Since Nora began collecting Tlingit stories in the 1960s, only three of the twelve elders whose tales are printed were living. "We only know of two young men who can speak Tlingit, two under the age of forty. All of us who can speak it are now grandmothers," she said in 1987.¹

With the loss of each language, we also lose the evolution of its logic and its cultural myths and rituals—the metaphors of Creation that give the people a sense of place within the Universe. Each time we allow another human language to become extinct, we are losing a facet of understanding, a facet of our collective selves. As a global society we are slowly making ourselves blind not only to ourselves and to one another but also to our relationship within the Universe.

Our growing blindness through the extinction of languages is exacerbated by the global spread of such languages as English, German, and French. They are replacing more obscure ones at a tremendous cost of lost cultural history, lost identity, and lost dignity.

For the last decated or so, some have been pushing English as the "official language" in the United States. Those who support the "English-only" movement claim that bilingualism creates cultural divisions and hinders new immigrants' abilities to assimilate, but critics believe the English-only movement is a cover for racism. This may well be so, for as poet Allen Ginsberg said, "Whoever controls the language, the images, controls the race." But regardless of the motive, to lose one's cultural myth, which only one's own language can adequately portray, is to lose one's sense of place and identity in the Human Family and in the Universe.

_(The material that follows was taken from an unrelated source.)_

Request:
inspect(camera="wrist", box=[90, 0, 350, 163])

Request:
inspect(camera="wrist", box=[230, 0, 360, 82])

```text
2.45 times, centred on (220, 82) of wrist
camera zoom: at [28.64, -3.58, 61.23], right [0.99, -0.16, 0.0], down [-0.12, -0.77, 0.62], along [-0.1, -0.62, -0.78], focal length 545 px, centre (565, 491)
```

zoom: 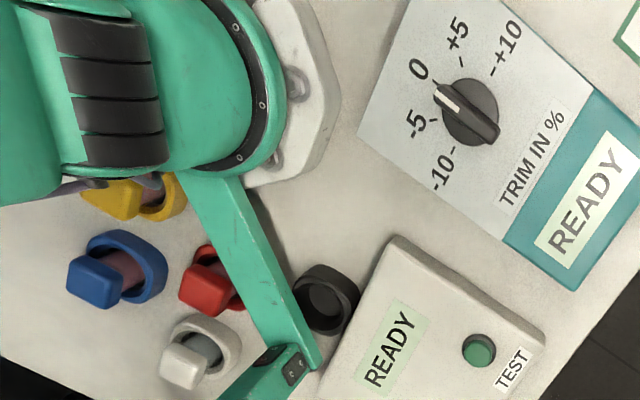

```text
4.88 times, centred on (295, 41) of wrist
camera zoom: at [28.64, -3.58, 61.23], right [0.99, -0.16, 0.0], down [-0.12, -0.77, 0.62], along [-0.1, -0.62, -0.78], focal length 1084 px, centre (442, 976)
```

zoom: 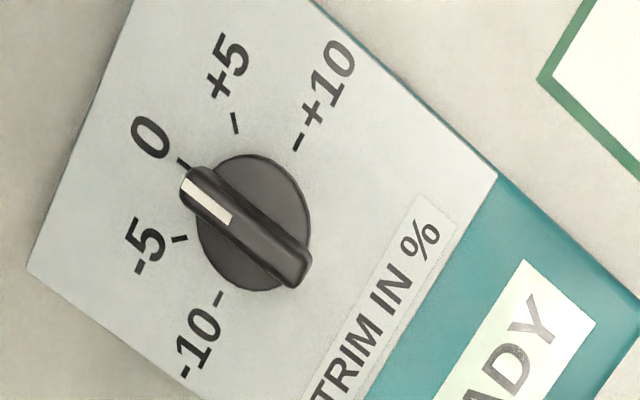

And, if diversity at some point does equate to the stability of a dynamic society, we are simplifying—and therefore destabilizing—society not only through the loss of languages and their cultures but also through the proliferation of a few chosen languages. Both of these things are destroying the spiritual vitality of the humanity's cultural myths and the rituals on which they are founded.


ENDNOTE

  1. Sue Cross. 1987. Pair rescue legends as Tlingit tongue dies. The Corvallis Gazette-Times, November 15.